Determinados softwares mostram-se aptos a tratar grandes quantidades de dados, distinguindo entre aqueles que são e os que não são revelantes. Neste plano, a inteligência artificial pode funcionar como um importante assistente na pesquisa jurídica, como sublinha Cass R. Sunstein. Para além de garantirem o armazenamento de informação, os sistemas dotados de inteligência artificial seriam dotados de mecanismos que permitiriam, a partir da construção de bases de dados e de sistemas de indexação que funcionariam de modo simples ou através da associação de termos que, de forma estatisticamente relevante, surgem próximos nos documentos, um rápido acesso à informação já trabalhada. Dito de outro modo, ofereceriam a possibilidade de acesso a uma lista de casos análogos ao que o jurista tem de decidir ou com base no qual tem de trabalhar e poderiam, inclusivamente, elencá-los em função do grau de semelhança que apresentassem. Ao mesmo tempo, explicitariam os termos da similitude e das diferenças que fossem detetáveis, permitindo, a priori, esboçar argumentos e contra-argumentos no sentido da aplicação da solução pensada para esses mesmos casos decidendi. À celeridade e à comodidade na execução das tarefas associar-se-ia a ideia de que uma melhor informação potenciaria melhores decisões. Não obstante o ganho de eficiência, a que se aliaria a salvaguarda de uma ideia de igualdade perante a lei e de segurança jurídica, tais sistemas não são imunes a problemas, que, tendo um recorte técnico, não deixam de ter um importante impacto jurídico.

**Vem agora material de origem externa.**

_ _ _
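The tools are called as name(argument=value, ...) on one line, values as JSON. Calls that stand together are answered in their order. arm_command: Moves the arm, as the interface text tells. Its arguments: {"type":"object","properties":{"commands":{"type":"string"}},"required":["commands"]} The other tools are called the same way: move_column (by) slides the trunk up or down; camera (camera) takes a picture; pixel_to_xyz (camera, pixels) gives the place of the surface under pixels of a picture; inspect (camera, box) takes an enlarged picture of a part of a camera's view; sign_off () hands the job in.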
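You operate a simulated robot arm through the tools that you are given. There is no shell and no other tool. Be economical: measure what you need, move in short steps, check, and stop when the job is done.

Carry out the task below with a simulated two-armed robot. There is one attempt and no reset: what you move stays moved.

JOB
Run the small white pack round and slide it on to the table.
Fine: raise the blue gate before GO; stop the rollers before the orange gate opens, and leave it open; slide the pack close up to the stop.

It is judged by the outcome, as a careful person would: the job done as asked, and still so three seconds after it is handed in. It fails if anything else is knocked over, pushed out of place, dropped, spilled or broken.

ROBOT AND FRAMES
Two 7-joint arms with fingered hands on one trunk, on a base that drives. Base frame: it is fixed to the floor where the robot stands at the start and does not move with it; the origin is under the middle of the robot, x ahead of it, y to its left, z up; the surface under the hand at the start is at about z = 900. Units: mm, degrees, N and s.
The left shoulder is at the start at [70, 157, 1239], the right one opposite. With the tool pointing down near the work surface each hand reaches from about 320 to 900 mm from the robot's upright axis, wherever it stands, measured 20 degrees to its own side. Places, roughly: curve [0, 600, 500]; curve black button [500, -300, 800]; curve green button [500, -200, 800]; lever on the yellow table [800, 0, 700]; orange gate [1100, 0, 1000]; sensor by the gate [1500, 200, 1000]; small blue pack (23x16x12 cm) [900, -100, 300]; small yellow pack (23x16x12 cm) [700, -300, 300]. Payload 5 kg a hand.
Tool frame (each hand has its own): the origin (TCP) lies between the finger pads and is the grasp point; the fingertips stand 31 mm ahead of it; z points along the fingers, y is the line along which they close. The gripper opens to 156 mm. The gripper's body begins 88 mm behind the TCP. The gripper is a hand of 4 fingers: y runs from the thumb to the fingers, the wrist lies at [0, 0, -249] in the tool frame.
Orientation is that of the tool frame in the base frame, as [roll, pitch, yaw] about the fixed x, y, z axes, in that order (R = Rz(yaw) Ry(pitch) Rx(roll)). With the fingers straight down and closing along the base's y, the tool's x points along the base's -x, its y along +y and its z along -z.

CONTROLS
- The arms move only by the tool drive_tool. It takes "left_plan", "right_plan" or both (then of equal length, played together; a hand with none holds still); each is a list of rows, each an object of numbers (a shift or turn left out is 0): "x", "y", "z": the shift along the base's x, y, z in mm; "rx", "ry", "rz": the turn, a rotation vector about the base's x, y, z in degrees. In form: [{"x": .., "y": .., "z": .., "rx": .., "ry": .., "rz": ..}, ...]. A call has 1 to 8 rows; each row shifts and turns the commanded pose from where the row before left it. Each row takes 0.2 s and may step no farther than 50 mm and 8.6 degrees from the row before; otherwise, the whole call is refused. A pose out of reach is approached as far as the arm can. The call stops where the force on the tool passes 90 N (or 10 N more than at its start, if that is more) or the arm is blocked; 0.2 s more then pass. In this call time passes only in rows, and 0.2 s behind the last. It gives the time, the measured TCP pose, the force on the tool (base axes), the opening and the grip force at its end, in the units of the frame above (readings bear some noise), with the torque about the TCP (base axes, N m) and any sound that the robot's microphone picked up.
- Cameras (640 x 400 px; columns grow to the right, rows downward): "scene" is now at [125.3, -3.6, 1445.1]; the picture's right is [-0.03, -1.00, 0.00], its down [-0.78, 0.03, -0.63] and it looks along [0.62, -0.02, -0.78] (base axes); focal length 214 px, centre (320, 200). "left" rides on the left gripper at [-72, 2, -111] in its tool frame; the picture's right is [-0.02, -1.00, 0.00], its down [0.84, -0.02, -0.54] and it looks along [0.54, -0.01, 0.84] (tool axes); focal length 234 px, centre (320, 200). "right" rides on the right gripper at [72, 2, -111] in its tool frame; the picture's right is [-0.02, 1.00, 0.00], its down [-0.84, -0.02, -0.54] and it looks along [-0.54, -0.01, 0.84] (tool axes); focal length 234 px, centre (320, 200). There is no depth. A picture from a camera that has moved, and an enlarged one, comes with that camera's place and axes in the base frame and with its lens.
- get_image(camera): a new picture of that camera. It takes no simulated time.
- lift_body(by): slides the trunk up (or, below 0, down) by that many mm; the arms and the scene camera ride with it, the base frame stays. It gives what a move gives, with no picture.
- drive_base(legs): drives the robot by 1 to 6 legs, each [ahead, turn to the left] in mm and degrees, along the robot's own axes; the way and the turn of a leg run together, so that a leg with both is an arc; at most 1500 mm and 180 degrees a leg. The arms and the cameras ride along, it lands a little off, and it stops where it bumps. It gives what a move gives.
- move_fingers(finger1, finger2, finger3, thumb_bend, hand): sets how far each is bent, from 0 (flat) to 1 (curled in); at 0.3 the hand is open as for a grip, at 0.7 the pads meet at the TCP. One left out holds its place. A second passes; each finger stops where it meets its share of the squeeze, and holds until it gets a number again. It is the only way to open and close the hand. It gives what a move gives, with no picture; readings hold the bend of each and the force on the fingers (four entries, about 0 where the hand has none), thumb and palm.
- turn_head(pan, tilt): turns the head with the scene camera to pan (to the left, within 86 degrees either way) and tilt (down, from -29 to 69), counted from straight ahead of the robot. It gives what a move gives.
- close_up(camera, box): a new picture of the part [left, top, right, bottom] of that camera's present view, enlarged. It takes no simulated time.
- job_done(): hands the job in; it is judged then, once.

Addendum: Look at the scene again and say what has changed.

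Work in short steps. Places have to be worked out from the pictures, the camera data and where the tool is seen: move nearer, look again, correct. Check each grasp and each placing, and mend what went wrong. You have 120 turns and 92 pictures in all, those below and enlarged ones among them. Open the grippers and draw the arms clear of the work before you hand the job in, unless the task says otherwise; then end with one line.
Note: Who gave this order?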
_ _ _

Na verdade, o cabal cumprimento destes objetivos implica que o sistema seja integral ou que, não o sendo, o jurista tenha disso consciência, mobilizando-o apenas como um auxiliar de pesquisa e não o absolutizando. De facto, de outro modo, se o jurista se cingir aos resultados da pesquisa efetuada pelo sistema autónomo, substituindo in totu os meios tradicionais de pressuposição do sistema jurídico, corre-se o risco de encerramento numa caixa de ressonância de soluções cristalizadas, sem qualquer abertura a uma dimensão crítico-reflexiva, naquilo que alguns autores como Jochen Schneider designam por monocultura.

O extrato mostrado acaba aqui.